- [Excerpt provided]

— start —

Extreme calculations

[Niek Otten]

Very interesting discussions!
But I've hardly seen Diogo (the OP) again.
My question: What would one need such a calculation for?

--
Kind regards,

Niek Otten
Microsoft MVP - Excel

| Need to calculate via Excel:
|
| mod(13^271;162653)
|
| Any thoughts????
|
| Thanks

 

[Joel]

I still trying to determine the correct answer. I fixed some problems with
my code and getting the answer 59026. Did anybody else get the answer that
Jerry got 102308

Sub largemultiply()
Dim MyTotal As String

MyTotal = "13"
For i = 1 To 270
MyTotal = Multiply(MyTotal, "13")
Next i

Remainder = Divide(MyTotal, "162653#")
End Sub

Function Multiply(parm1 As String, parm2 As String) As String

Multiply = ""

For i = 0 To (Len(parm2) - 1)
carry# = 0
mychar2 = Mid(parm2, Len(parm2) - i, 1)
total = ""
For j = 0 To (Len(parm1) - 1)
mychar1 = Mid(parm1, Len(parm1) - j, 1)

prod = (Val(mychar1) * Val(mychar2)) + carry
carry = Int(prod / 10)
Remainder# = prod Mod 10
total = Trim(CStr(Remainder)) & total
Next j
If Multiply = "" Then
If carry = 0 Then
Multiply = total
Else
Multiply = Trim(CStr(carry)) & total
End If
Else
Multiply = Add(Multiply, total, i)
End If
Next i

End Function
Function Add(Multiply, total, shift)

carry = 0
If shift > 0 Then
Add = Right(Multiply, shift)
Else
Add = ""
End If
loops = Len(total)

— end —

- [Given information]

— start —

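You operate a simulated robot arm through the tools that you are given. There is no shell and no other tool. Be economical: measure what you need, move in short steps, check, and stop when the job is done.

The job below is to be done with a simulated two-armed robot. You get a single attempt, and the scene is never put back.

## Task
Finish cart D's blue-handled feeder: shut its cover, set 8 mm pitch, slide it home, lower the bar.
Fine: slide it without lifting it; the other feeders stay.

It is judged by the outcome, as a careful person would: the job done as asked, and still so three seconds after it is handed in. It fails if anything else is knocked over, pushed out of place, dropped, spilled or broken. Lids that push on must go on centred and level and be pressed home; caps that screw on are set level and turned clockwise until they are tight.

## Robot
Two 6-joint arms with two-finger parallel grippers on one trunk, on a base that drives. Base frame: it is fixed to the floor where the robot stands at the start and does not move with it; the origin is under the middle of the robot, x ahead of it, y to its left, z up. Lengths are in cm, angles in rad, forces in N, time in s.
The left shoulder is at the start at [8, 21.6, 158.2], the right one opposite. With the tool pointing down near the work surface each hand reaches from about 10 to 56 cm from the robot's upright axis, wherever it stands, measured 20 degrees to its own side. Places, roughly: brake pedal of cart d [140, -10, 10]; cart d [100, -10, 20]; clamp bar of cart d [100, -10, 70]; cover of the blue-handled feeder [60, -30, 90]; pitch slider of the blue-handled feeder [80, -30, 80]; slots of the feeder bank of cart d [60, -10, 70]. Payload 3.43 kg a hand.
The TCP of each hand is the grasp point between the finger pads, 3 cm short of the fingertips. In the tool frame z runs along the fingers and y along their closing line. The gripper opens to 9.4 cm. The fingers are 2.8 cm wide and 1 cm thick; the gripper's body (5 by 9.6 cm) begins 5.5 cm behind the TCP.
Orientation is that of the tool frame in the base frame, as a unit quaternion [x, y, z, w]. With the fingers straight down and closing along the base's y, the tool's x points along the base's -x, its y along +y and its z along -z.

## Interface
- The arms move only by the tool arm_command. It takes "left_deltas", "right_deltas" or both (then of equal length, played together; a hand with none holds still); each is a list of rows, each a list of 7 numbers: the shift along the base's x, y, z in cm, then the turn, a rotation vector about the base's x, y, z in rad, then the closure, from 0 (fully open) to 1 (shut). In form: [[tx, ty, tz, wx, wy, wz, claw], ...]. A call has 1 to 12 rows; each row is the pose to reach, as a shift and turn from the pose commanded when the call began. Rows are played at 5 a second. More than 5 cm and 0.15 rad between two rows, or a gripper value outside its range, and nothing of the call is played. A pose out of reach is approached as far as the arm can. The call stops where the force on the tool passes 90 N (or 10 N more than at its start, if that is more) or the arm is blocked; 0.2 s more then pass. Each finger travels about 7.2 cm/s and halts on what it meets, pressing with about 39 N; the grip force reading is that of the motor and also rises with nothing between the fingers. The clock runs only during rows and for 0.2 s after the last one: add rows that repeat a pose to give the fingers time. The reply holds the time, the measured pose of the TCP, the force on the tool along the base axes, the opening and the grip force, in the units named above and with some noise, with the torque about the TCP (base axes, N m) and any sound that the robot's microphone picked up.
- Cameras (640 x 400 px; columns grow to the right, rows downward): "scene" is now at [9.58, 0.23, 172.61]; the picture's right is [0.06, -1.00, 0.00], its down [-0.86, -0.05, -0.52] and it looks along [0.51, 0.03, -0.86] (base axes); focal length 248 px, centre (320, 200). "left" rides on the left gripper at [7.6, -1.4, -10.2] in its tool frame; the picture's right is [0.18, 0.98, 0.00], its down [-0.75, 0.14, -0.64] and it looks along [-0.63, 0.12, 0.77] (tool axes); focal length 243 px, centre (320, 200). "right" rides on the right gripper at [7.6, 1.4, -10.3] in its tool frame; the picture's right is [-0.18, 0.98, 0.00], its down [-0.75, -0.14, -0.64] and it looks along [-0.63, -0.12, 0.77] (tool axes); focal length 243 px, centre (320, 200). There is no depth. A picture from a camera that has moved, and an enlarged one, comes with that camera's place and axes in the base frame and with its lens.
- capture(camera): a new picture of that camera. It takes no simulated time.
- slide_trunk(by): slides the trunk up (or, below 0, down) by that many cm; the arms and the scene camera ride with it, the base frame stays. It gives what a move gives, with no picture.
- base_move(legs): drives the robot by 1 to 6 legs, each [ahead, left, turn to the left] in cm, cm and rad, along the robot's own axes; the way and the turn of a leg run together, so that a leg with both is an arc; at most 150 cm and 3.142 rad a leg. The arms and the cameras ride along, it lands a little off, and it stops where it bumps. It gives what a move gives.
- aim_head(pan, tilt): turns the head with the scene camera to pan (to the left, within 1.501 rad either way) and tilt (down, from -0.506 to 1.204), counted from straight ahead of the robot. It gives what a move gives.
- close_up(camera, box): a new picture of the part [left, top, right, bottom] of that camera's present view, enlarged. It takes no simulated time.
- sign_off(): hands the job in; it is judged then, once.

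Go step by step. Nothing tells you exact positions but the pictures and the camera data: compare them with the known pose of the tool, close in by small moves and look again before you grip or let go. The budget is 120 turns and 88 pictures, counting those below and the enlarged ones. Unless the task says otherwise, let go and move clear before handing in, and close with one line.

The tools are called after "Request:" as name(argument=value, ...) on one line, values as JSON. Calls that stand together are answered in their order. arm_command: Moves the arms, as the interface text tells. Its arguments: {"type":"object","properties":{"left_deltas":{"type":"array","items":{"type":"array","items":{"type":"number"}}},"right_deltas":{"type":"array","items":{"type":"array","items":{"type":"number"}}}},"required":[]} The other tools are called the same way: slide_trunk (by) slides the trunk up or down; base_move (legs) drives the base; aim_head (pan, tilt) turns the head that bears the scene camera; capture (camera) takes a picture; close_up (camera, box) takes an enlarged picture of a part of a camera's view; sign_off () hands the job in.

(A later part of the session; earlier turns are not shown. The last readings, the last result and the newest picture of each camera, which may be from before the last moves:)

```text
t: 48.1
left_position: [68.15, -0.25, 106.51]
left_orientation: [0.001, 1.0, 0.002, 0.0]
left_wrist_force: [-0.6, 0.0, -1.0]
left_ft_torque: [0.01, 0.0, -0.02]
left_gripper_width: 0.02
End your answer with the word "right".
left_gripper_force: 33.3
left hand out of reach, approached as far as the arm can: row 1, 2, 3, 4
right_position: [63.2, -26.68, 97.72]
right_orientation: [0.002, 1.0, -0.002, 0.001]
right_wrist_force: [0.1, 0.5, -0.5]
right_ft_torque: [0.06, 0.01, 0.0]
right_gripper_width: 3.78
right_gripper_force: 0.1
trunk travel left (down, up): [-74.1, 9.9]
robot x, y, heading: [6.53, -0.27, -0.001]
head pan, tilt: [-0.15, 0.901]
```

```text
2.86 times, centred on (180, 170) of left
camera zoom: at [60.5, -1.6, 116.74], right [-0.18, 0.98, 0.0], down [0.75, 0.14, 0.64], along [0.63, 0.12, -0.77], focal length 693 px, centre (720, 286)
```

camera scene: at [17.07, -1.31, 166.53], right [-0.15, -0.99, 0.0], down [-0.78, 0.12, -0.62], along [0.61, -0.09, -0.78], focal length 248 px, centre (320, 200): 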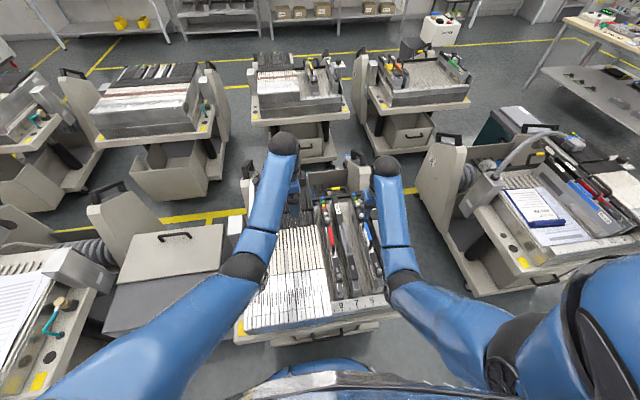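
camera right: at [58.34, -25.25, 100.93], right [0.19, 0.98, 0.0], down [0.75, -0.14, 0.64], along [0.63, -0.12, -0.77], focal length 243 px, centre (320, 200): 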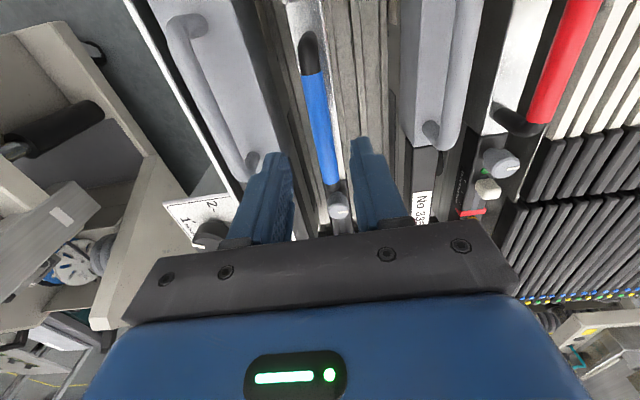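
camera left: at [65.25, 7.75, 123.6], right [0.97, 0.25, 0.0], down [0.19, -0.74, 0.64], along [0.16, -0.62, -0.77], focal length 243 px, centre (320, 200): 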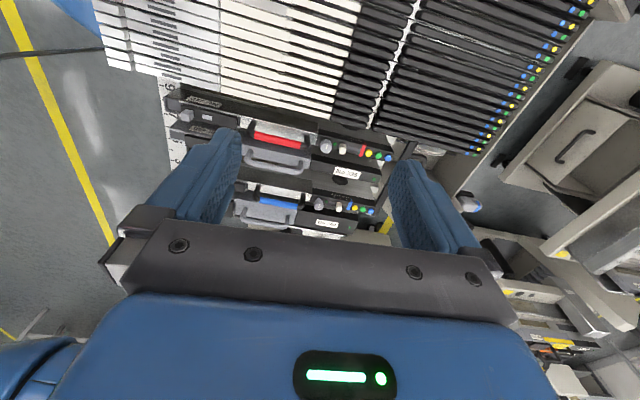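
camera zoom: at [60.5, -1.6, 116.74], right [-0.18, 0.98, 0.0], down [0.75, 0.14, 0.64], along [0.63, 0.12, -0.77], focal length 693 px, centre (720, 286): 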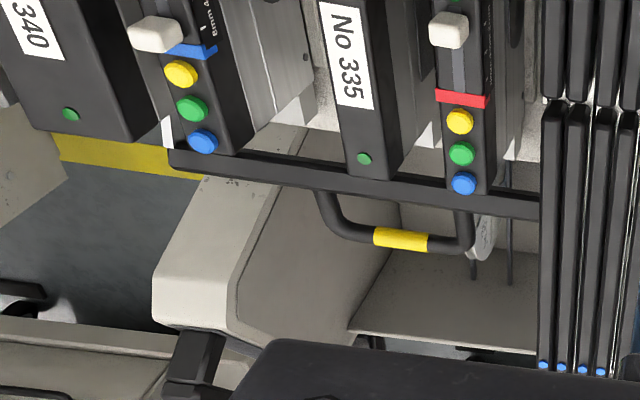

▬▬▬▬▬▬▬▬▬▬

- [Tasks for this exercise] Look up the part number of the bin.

— end —

- [Tasks for this exercise]
a) Provide the original wording of the excerpt provided from "prod = (Val(mychar1)" as far as "Add(Multiply, total, i)".
b) Supply the part of the excerpt provided that comes after its last sentence.

- [Task results]
a)
prod = (Val(mychar1) * Val(mychar2)) + carry
carry = Int(prod / 10)
Remainder# = prod Mod 10
total = Trim(CStr(Remainder)) & total
Next j
If Multiply = "" Then
If carry = 0 Then
Multiply = total
Else
Multiply = Trim(CStr(carry)) & total
End If
Else
Multiply = Add(Multiply, total, i)

b)
If (Len(Multiply) - shift) > loops Then
loops = Len(Multiply) - shift
End If
For i = 0 To loops - 1
If Len(Multiply) - shift > i Then
add1 = Val(Mid(Multiply, Len(Multiply) - (i + shift), 1))
Else
add1 = 0
End If
add2 = Val(Mid(total, Len(total) - i, 1))
Sum# = add1 + add2 + carry
carry = Int(Sum / 10)
bit = Sum Mod 10
Add = bit & Add
Next i
If carry <> 0 Then
Add = carry & Add
End If
End Function

Function Divide(Quotent, Divisor)
Dim Remainder As Long

NDivisor = Val(Divisor)
NewQuotent = Val(Left(Quotent, Len(Divisor)))
loops = (Len(Quotent) - Len(Divisor))
For i = 0 To (loops - 1)
Remainder = NewQuotent Mod NDivisor
If i <> loops Then
Newbit = Mid(Quotent, i + Len(Divisor) + 1, 1)
NewQuotent = (Remainder * 10) + Val(Newbit)
End If
Next i
Divide = Remainder
End Function

 

[Jerry W. Lewis]

Maple and Maxima (both symbolic math programs with unlimited precision) plus
Equiangular's VBA code all agree that mod(13^271,162653) is 102308.

Jerry

 

[Jerry W. Lewis]

VBA mod is limited to numbers that can be coerced to the Long type. Thus
anything greater than 2.147483647E+09 will overflow. In particular, your
original function would fail for general problems mod 162653, since
162652*162652 = 2.65E+10.

The worksheet MOD function works with double precision integers, but has
some surprising limitations that have been documented in earlier threads.
You can either "roll your own" mod function (the most robust approach) or use
the VBA Evaluate() function to access the worksheet MOD function.

Jerry

 

[Joel]

I got the right answer. One of my loops was off by one. Here is actual
macro code that works!!!!! My code is also a partical symbolic amath
program. the multiple is completely symbolic. The divide function I cheated
because the data only need 162653 modulus which was small enough to use the
excel math functions.


Sub largemultiply()
Dim MyTotal As String

MyTotal = "13"
For i = 1 To 270
MyTotal = Multiply(MyTotal, "13")
Next i

Remainder = Divide(MyTotal, "162653")
End Sub

Function Multiply(parm1 As String, parm2 As String) As String

Multiply = ""

For i = 0 To (Len(parm2) - 1)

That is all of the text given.